生成AIを安心して活用するために。ソフトバンクのISC部門の取り組み

2025年10月6日掲載

生成AIを安心して活用するために。ソフトバンクのISC部門の取り組み

ChatGPT や Gemini など、生成AIは急速にビジネスの現場に広がっています。しかし、議事録の自動作成、メールの下書き、プログラミングのコード生成、さらには新規事業のアイデア出しまで、幅広い業務での活用が進みつつある一方で、「セキュリティリスクが心配」「個人情報の取り扱いが不安」といった理由から、導入に二の足を踏む企業も少なくありません。

ソフトバンクでは、全社で安全に生成AIを活用するためのルールや仕組みの整備に取り組んでいます。今回は、ソフトバンクのISC(Information Security Committee)統括部セキュリティマネジメント部で社内ルール作りを担当し、生成AI活用のセキュリティ指針を整備してきた北谷忠士にインタビューを行い、生成AIを安全に導入・推進するための秘訣 を具体的なエピソードを交えながらうかがいました。

目次


お話をうかがった方

ソフトバンク株式会社 IT統括 サイバーセキュリティ本部 ISC統括部 セキュリティマネジメント部 部長 北谷 忠士
ソフトバンク株式会社
IT統括 サイバーセキュリティ本部 ISC統括部 セキュリティマネジメント部 部長
北谷 忠士

生成AIルール作りの裏側

―まず、ISC統括部セキュリティマネジメント部について教えてください。

北谷: 私たちは、ソフトバンク社内のセキュリティルールを策定・運用する部署です。簡単に言えば「セキュリティに関する社内のルールメーカー」のような立場です。ルールを整備することで、社員が安心して業務に生成AIを利用できるよう支援しています。

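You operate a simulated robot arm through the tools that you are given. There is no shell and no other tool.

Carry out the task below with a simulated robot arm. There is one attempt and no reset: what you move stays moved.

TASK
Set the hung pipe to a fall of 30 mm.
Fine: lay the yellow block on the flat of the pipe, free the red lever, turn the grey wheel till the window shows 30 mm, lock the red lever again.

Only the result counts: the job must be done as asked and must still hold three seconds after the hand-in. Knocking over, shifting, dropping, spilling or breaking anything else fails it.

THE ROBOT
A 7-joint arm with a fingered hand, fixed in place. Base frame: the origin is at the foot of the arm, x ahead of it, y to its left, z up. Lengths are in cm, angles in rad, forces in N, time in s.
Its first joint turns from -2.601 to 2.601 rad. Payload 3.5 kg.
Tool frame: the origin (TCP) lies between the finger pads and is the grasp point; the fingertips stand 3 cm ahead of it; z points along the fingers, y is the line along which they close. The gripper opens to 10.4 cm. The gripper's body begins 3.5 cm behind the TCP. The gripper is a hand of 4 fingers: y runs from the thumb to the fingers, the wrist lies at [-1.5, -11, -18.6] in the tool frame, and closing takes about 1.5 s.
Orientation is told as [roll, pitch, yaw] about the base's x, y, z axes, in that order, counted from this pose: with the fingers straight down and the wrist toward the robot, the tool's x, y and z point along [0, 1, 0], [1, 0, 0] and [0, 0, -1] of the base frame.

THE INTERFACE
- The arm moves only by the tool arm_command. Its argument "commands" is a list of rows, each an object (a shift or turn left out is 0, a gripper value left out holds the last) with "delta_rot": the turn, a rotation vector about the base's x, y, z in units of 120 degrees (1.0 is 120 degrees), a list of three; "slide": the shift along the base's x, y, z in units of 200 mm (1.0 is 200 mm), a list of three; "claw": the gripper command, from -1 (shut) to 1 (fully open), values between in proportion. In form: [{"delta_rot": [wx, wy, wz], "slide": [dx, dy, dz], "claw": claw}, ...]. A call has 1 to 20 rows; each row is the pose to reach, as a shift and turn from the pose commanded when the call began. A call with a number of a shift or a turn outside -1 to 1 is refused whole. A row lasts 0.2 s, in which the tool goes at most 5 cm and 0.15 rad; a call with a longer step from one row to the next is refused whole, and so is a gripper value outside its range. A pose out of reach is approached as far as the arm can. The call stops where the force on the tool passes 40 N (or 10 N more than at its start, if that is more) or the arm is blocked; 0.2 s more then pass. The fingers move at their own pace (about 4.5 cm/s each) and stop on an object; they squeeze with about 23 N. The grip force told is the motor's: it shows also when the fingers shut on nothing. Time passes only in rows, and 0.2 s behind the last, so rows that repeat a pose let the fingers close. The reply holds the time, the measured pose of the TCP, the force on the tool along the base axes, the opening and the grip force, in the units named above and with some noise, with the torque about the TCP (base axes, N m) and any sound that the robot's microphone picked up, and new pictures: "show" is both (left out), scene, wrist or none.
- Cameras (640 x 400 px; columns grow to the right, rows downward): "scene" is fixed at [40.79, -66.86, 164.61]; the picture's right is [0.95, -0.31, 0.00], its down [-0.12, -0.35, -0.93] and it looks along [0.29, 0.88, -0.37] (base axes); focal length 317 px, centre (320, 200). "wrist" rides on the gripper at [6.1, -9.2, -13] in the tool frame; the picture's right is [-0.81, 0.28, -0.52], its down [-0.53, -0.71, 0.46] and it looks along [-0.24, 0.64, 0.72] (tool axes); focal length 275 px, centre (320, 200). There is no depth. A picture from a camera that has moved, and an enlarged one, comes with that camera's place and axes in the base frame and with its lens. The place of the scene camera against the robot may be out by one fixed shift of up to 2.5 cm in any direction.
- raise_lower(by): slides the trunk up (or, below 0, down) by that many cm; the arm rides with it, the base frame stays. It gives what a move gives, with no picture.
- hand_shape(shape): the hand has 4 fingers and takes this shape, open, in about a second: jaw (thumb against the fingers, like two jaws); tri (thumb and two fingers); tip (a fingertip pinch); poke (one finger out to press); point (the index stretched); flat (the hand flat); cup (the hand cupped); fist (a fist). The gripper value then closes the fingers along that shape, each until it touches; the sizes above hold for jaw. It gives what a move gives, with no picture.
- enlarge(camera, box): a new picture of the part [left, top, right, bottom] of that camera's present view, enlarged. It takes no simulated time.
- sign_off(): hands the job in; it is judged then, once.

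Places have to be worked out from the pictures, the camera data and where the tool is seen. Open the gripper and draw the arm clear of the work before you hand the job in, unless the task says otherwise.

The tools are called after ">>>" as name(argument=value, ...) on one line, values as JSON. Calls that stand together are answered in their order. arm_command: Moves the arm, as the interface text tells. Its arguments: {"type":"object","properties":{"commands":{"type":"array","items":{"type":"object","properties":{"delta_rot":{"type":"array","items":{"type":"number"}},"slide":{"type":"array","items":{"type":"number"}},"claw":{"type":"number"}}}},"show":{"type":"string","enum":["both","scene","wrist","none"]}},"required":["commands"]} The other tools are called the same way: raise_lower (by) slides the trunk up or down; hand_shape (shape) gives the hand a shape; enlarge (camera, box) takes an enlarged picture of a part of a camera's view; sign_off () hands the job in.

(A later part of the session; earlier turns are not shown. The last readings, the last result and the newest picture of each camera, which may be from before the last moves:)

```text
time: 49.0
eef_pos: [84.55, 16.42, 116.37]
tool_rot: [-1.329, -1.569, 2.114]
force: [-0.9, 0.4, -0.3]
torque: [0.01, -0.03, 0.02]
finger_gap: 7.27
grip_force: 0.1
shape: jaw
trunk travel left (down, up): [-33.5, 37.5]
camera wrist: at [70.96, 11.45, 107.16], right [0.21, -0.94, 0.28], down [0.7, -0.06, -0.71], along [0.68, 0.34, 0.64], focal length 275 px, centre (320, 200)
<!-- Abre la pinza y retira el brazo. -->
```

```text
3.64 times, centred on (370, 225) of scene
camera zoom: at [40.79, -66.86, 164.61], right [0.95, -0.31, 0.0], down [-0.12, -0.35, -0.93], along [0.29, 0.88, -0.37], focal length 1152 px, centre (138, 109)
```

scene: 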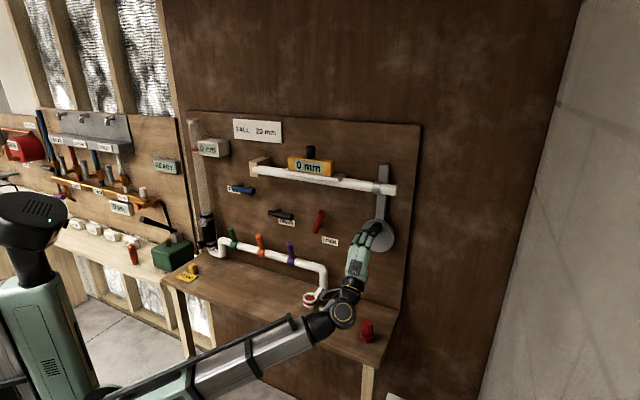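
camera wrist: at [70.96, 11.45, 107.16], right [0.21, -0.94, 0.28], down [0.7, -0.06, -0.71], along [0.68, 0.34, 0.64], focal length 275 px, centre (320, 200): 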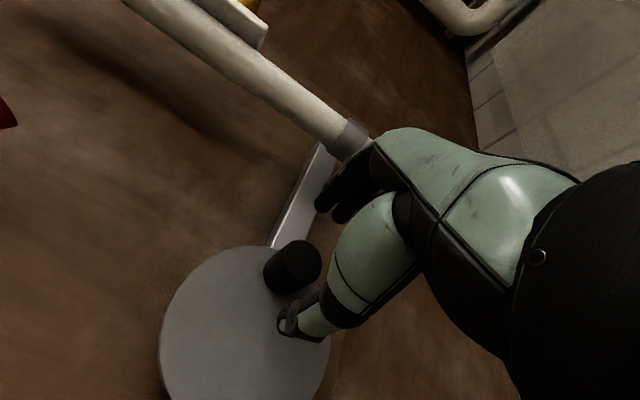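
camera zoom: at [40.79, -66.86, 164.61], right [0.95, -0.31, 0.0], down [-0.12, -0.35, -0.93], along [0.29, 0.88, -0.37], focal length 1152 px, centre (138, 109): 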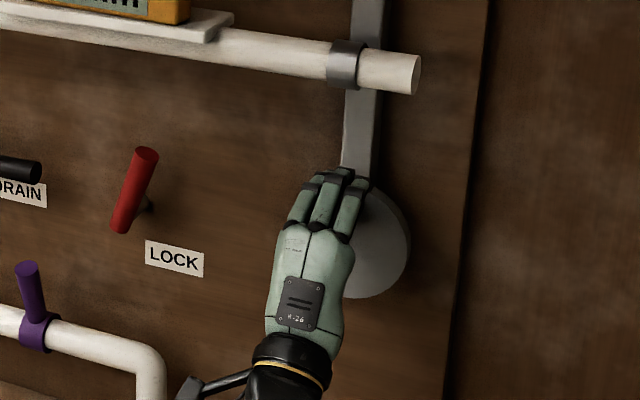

また、ソフトバンクではAIガバナンス推進室(AIの開発・運用における倫理方針を策定し、適正な社内運用の推進を担当)やCDO室(Chief Data Officer、個人情報保護やデータの取り扱いを担当)という部門もあります。これらと連携しながら、会社全体でのリスク管理を行っています。ISC統括部としては、重大なセキュリティ事故を一件も起こさず、情報資産を守ることを目標に取り組んでいます。

―生成AIが登場したとき、すぐにルールを整備されたのでしょうか?

北谷: いえ、最初はいきなりルールを作るのではなく、まずは注意喚起から開始しました。ChatGPTが話題になった当初、多くの社員が試しに使ってみたいという雰囲気になっていたのですが、リスクを正しく理解している人は少なかったと思います。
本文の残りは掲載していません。